ETHNONYMS: Jamaicans, Trinidadians, Bahamians, Guyanese, West Indians


Orientation

Identification. Blacks in the United States of West Indian ancestry come mainly either from the British West Indies (Bahamas, Barbados, Bermuda, British Virgin Islands, Jamaica, the Leeward Islands, Trinidad and Tobago, and the Windward Islands) or from Haiti, in the French West Indies. Blacks from Guyana, on the northeast coast of South America, are also classified as British West Indians. The majority of those from the British West Indies are from Jamaica. The History of Black West Indians and Haitians and their Experiences in the United States differ from each other and also from that of African-Americans descended from slaves brought directly to North America from Africa. Blacks in the West Indies are descendants of African slaves brought to the Caribbean to work on sugar plantations in the eighteenth and early nineteenth centuries. Blacks make up 80 percent of the population of the British West Indies and 90 percent of the population of Haiti. Other major ethnic groups on the British islands are the English, Chinese, Asian Indians, and Syrians. Contact between the Black slaves and English rulers has produced unique cultural and linguistic forms in the Black Caribbean cultures as well as people of mixed White and Black ancestry, leading to the use of the term mulatto to identity segments of the population.

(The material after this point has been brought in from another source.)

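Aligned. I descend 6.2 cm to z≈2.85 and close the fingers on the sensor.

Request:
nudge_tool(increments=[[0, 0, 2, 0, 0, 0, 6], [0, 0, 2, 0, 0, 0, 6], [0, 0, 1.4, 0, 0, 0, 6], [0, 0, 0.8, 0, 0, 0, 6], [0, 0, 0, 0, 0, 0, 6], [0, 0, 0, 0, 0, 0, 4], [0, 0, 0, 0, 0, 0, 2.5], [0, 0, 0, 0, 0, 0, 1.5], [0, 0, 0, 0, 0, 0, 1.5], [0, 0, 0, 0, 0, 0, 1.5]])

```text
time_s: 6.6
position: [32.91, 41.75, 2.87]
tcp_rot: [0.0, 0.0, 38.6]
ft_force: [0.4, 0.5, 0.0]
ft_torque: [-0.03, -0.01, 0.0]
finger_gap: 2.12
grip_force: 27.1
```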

Location. British West Indian Blacks in the United States live primarily in cities on the east coast, from New York south to the southern Florida coast, with concentrations in New York City, southeastern Florida, and Hartford, Connecticut. There is also a growing Jamaican community in Los Angeles. About 50 percent of Jamaicans live in New York City.

Demography. According to the 1980 census, there were 223,652 Americans of Jamaican ancestry, 66,062 of Trinidadian, Tobagonian and Guyanese ancestry, and 39,513 of other British West Indian ancestry. In addition, there were 48,592 Americans of Black British West Indian and other ethnic ancestry. All these figures are undercounts, as a large though undetermined number of Black West Indians are undocumented immigrants.

Linguistic Affiliation. The West Indies are officially English-speaking, but actually display a post-Creole linguistic continuum. On the islands, indigenous Creole languages developed through contact between the English plantation owners and Black slaves, with elements from Asian languages added later in some places. Speech varies according to social class and social context from Creole to Standard English. Black West Indians generally speak English with a British accent.


History and Cultural Relations

Although some came earlier, most Black West Indians immigrated to the United States after 1900 and especially after World War I. They looked to emigrate because of limited Economic opportunities at home and chose the United States Because of its proximity, the promise of economic opportunity, and U.S. immigration quotas that favored British subjects. The majority of the nearly 100,000 who came in the first thirty years of the twentieth century were literate in English, young, single, and able to find work in skilled occupations, though racial discrimination often forced them to take jobs beneath their qualifications. Some dealt with this problem by pooling financial resources to start small businesses and stores, many of which prospered in northern cities. Immigration decreased during the Great Depression and World War II, but increased from 1948 to 1954, decreased again under restrictive legislation, and then increased again after 1965 when quotas were abolished.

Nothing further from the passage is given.